#### Excerpt to read
^^^^

Another point worth considering, is the need to be able to determine the average life expectancy of citizens here in Nigeria, so as to ensure that the Bench not only reflects whatever our life expectancy is, but also provides judicial office holders (and potential office holders) greater flexibility in either choosing the right moment when to retire, or when to apply to become a Judge or Magistrate. It is equally vital, that we have sufficient judicial resources to meet the changing demands in our courts and tribunals. For instance, I see no conceivable reason why retired Judges can’t be used in our election petition tribunals and election petition appeal tribunals, instead of the need to fill these tribunals up entirely with serving Judges, thereby causing severe disruptions to our appellate, civil, criminal and commercial law systems which invariably takes years to address. These are the sort of fundamental issues that a consultation paper would look into, and properly address. 

The only way we can strike the right balance between increasing the retirement age for judicial office holders, along with whatever benefits there may be to the justice system in retaining their judicial expertise for a much longer period instead of the need to bring in fresh and younger talent (which would invariably become a lot harder and difficult if the retirement age is increased), is by having a proper consultation process involving all stakeholders. 

Others may also argue that having a higher judicial retirement age will encourage applications from a more diverse range of candidates, including those who might suddenly consider a judicial career later in life or perhaps, those who have had to endure extended career breaks as a consequence of persistent struggles in trying to balance professional and family responsibilities. Such people could consider joining the Bench much later in life, once they become a lot less burdened.  Increasing the retirement age could equally provide opportunities for Judges who have chosen to join the Bench much later in their careers, to now have sufficient time to impress and develop the necessary skills and expertise to eventually progress up the judicial ladder and become appellate Judges, instead of having to retire from the Bench when they have just about garnered that essential knowledge and experience. 

There are indeed many pros and cons, but it’s not for the executive or the legislature to decide upon these salient issues in their respective Assemblies or Ministries, without first embarking upon a proper consultation process and exercise. It is highly essential that the Judiciary and other relevant stakeholders are carried along and fully consulted as an independent arm of government, so that all these important issues of concern are fully assessed and deliberated upon. Unfortunately, the National Assembly have fallen well short, even if there was some sort of meaningful attempt to do this. Neither does it help, when the likes of the Senate President Ahmad Lawan, openly asserts that: “This is a very important amendment to the Constitution, and we are happy that it is going to be part of our legacy as the 9th National Assembly”. It is not just about securing a constitutional amendment and a legacy for legislators, but more about ensuring that the relevant stakeholders have been consulted in line with the doctrine of separation of powers, and that the majority of those consulted approve of the constitutional amendment for the right reasons.

^^^^

#### Given exercise 1
Copy the part of the excerpt to read from the words "The only way" through the words "involving all stakeholders.".
#### Given exercise 2
Go on with the excerpt to read that begins "Another point worth" from its last line.

^^^^

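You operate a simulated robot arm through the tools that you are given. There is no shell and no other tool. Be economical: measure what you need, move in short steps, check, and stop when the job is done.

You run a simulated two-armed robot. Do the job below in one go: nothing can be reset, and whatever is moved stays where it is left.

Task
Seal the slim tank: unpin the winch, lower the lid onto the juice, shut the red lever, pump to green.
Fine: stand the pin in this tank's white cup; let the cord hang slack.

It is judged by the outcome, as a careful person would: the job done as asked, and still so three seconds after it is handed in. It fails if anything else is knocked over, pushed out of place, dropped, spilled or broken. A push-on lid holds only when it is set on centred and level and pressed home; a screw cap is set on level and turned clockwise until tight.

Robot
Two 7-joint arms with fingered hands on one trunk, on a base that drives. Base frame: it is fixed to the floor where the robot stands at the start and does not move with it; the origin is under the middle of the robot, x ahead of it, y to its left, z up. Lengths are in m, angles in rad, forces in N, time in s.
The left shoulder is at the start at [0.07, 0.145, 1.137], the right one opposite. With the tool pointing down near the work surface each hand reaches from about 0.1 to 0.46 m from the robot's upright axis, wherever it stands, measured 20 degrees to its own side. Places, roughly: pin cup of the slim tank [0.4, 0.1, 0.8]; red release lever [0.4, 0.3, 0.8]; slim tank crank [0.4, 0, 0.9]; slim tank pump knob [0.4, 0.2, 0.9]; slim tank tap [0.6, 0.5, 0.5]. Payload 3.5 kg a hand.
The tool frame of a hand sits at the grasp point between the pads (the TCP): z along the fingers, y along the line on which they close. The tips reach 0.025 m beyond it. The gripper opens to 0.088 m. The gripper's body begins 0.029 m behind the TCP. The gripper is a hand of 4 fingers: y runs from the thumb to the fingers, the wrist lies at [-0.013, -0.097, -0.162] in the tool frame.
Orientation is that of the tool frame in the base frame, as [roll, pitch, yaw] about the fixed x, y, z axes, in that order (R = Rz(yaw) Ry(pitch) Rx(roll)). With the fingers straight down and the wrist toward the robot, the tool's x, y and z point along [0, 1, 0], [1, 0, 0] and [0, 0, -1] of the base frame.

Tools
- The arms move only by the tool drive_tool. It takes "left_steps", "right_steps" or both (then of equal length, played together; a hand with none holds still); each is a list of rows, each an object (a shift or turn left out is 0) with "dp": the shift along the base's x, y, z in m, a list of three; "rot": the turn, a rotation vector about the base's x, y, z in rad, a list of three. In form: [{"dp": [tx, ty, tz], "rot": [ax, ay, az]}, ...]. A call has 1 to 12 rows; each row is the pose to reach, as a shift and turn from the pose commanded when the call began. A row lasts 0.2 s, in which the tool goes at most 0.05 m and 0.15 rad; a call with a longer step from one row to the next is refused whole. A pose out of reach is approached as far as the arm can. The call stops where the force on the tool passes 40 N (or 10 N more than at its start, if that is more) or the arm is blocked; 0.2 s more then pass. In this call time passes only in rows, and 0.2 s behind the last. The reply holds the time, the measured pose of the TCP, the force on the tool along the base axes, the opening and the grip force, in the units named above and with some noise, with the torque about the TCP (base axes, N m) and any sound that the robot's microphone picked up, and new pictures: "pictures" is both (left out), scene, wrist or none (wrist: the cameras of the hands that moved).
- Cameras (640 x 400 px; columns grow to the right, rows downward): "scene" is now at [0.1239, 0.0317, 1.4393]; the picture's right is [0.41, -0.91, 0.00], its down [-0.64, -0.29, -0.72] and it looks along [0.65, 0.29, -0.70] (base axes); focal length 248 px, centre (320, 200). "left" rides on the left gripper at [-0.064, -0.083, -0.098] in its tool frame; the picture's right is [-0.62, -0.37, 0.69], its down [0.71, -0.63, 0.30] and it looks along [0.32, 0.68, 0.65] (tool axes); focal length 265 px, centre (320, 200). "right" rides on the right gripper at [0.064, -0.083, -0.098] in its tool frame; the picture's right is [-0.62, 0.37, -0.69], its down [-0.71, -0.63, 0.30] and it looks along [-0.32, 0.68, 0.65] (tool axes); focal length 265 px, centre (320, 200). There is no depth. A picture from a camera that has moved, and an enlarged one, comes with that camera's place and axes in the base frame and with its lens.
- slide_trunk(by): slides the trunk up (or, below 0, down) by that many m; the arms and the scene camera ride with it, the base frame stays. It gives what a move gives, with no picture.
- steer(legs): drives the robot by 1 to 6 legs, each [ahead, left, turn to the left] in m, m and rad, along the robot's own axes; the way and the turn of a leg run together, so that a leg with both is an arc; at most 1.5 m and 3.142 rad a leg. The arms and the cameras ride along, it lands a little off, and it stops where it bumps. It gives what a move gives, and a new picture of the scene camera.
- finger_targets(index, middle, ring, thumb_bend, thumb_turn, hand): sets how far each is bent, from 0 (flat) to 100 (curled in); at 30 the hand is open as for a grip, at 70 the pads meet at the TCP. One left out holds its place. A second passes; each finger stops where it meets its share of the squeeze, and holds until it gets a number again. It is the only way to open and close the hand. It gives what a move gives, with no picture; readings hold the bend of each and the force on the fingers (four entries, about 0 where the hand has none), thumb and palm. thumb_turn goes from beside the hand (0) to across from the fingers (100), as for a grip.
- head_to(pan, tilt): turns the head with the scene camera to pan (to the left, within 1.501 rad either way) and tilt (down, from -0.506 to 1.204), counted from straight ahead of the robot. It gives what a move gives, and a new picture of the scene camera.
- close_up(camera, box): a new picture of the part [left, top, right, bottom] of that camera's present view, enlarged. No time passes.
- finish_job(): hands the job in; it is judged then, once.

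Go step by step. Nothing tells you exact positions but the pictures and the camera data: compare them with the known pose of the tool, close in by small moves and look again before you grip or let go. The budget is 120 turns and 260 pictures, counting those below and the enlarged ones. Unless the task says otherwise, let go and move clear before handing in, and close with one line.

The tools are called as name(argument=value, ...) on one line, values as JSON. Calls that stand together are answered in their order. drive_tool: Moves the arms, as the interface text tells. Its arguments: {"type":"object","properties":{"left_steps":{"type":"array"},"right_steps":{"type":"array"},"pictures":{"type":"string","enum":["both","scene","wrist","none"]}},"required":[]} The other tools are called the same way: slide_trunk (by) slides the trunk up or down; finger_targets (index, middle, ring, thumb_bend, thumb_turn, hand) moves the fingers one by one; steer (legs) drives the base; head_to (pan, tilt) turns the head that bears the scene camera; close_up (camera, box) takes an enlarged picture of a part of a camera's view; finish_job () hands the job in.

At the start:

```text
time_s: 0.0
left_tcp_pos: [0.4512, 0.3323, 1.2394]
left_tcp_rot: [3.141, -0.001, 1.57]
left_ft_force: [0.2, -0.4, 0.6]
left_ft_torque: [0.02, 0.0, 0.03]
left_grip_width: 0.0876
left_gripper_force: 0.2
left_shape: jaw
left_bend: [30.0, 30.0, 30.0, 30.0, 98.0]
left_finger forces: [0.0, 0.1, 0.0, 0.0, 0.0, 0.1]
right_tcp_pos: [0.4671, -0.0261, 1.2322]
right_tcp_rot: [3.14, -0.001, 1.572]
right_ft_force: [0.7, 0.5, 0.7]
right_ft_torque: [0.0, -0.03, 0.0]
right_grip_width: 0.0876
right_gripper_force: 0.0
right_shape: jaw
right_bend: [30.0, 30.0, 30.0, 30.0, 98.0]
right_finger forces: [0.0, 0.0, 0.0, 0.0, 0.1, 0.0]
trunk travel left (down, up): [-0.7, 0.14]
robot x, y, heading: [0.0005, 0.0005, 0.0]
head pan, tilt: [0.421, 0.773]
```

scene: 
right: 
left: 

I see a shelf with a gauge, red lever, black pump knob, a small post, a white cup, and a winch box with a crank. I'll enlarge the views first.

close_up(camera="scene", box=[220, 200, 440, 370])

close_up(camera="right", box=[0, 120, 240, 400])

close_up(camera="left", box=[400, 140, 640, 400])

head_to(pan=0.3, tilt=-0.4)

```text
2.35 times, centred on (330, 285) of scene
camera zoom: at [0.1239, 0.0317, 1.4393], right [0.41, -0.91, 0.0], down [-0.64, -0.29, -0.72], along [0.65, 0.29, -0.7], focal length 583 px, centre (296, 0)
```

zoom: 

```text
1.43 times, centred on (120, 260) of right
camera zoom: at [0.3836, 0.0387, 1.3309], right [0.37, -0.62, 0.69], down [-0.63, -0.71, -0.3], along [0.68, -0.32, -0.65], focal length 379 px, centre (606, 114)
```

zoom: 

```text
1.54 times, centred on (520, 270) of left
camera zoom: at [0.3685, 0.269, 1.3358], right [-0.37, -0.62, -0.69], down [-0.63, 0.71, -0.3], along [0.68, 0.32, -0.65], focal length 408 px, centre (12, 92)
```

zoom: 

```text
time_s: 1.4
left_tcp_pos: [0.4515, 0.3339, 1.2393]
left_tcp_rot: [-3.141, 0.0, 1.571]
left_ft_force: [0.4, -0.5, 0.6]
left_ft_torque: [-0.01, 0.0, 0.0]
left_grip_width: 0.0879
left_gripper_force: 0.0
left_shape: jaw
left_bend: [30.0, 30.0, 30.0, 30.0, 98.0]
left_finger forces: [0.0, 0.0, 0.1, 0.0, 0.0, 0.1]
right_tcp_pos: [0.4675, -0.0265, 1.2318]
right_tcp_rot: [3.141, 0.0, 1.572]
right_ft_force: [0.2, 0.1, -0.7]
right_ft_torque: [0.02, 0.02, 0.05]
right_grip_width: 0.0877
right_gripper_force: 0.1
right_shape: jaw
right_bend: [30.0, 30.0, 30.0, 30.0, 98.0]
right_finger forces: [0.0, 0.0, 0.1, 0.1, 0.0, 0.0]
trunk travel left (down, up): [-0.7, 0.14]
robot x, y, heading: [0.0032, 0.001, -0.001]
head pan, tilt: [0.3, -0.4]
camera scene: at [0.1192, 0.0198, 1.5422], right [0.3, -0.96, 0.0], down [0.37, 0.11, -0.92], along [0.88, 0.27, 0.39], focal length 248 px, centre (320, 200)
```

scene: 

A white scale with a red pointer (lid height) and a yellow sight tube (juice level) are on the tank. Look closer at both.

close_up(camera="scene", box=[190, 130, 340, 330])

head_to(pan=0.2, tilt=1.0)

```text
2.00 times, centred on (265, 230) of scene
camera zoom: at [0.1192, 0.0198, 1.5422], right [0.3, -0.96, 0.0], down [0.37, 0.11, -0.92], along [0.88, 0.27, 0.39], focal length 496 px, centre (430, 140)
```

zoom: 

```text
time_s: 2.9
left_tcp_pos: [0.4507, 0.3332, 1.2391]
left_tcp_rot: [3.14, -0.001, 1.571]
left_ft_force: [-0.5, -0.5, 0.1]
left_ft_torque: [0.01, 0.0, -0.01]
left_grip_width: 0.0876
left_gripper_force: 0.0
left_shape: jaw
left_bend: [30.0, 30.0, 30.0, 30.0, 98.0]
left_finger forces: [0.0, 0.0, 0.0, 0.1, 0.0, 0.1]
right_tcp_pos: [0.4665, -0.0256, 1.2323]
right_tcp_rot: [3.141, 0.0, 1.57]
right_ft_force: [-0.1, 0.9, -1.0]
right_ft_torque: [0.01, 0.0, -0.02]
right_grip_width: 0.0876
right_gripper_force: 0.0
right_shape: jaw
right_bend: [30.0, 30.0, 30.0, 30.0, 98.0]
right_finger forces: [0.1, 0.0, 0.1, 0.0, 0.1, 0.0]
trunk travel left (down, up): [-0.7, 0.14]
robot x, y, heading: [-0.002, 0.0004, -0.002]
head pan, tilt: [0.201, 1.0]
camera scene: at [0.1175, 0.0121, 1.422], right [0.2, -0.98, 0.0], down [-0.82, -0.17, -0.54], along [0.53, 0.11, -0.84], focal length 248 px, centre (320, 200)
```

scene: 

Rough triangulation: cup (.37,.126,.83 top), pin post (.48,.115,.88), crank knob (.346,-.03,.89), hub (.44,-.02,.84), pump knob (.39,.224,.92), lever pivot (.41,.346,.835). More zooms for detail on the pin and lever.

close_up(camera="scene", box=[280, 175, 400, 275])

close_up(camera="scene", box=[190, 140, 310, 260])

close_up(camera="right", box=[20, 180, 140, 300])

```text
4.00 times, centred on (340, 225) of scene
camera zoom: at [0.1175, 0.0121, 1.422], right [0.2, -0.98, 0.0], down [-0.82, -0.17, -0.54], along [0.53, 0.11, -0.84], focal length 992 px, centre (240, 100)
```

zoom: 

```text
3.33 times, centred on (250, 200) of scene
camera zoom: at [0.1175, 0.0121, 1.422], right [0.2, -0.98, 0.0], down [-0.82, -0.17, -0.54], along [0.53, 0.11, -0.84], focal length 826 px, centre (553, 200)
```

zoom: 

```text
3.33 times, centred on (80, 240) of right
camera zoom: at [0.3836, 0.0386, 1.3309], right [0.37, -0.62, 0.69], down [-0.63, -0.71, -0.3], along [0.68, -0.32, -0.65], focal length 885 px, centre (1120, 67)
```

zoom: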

^^^^

#### Written answer 1
The only way we can strike the right balance between increasing the retirement age for judicial office holders, along with whatever benefits there may be to the justice system in retaining their judicial expertise for a much longer period instead of the need to bring in fresh and younger talent (which would invariably become a lot harder and difficult if the retirement age is increased), is by having a proper consultation process involving all stakeholders.

#### Written answer 2
Conclusion 

As the judicial needs in the operation of our courts and tribunals across the country continue to widen, we need to focus more on the resourcing needs of the Judiciary. The frequency and volume of judicial recruitment, have increased in recent years. It is expected that high levels of recruitment will continue to be required in the foreseeable future, in order to meet the demands of the various judiciaries across the various States of the Federation. There are not really any real  constraints on the vast pool from which Judges are drawn, so why the need to hurriedly increase the retirement age for High Court Judges, without due and proper consultation amongst relevant stakeholders?

The Magistracy remains an important judicial office position, at least for the common man here in Nigeria. The National Assembly should not therefore, widen the divide between them and their more illustrious judicial office holders who happen to be Judges. by openly declaring that Magistrate Courts they are not a superior court of record, thereby creating and magnifying the gap between them. For all the above reasons, President Muhammadu Buhari should desist from signing into law the Uniform Retirement Age for Judicial Officers Bill No. 20 of 2023,  and instead, call for further consultations between Lawyers, judicial office holders and other relevant stakeholders.

Stephen Kola-Balogun

Retirement Age for Judges, Ought to be Lower than Appellate Court Justices 

Dr Akpo Mudiaga Odje

We retrospect in Biblical times, when Jethro, the father-in-law of Moses, saw Moses settling all disputes himself between the Israelites. Jethro then advised Moses that the settling of disputes himself will wear him down, and as such, he ought to appoint special Judges with the fear of God Almighty to help him with the settling of disputes, which also accounted for the book of Judges

Judges whether in the Trial Court or Appellate Court, are seised with the responsibility of discovering the rectitude in cases brought before them. They are seen as persons who represent the God of justice, in the discharge of their duties on earth.

The gravamen of today’s discourse is whether, we should standardise the retirement ages for Judges at all levels in our Courts.

It’s our modest view that this will be difficult, though it’s not impossible to implement.

Trial Court Judges are Involved More in the Proceedings Before Them

Indeed, the Trial Courts, for instance a Federal High Court, High Court, Magistrate Court and allied inferior courts, are usually saddled with the hearing and determination of cases filed before them. They are the ones charged with investigating and discovering the rectitude of truth of a case brought before them, in our legal system.

They write manually, listen to evidence of the parties, including cross-examination, and usually deliver series of Rulings on objections arising from interlocutory issues as the case may be, before they deliver judgement. Thus, there is a much greater physical, mental and cerebral challenge required as a Trial Court Judge, than an Appellate Court Judge.

I would therefore, suggest the age for retirement of a  Judge ought to be lower than that of an Appellate Court Judge, because of the intensity of work required to be done at trial court, before judgement is eventually delivered.

Even though the Rules of Court have tried to reduce the hectic task of writing down evidence at the trial court by the introduction front-loading system, the trial Judge is still nevertheless, encumbered with the herculean task of writing, questioning and consistently  intervening in the proceedings before them. 

To that extent therefore, the Trial Court needs a Judge that will be, first of all, physically fit and mentally sound to preside over proceedings relating thereto.

However, at the Appellate level, the Justice is merely saddled with reading through the records of appeal as compiled, which usually includes all relevant documents, pleadings and judgement delivered by the Trial Judge.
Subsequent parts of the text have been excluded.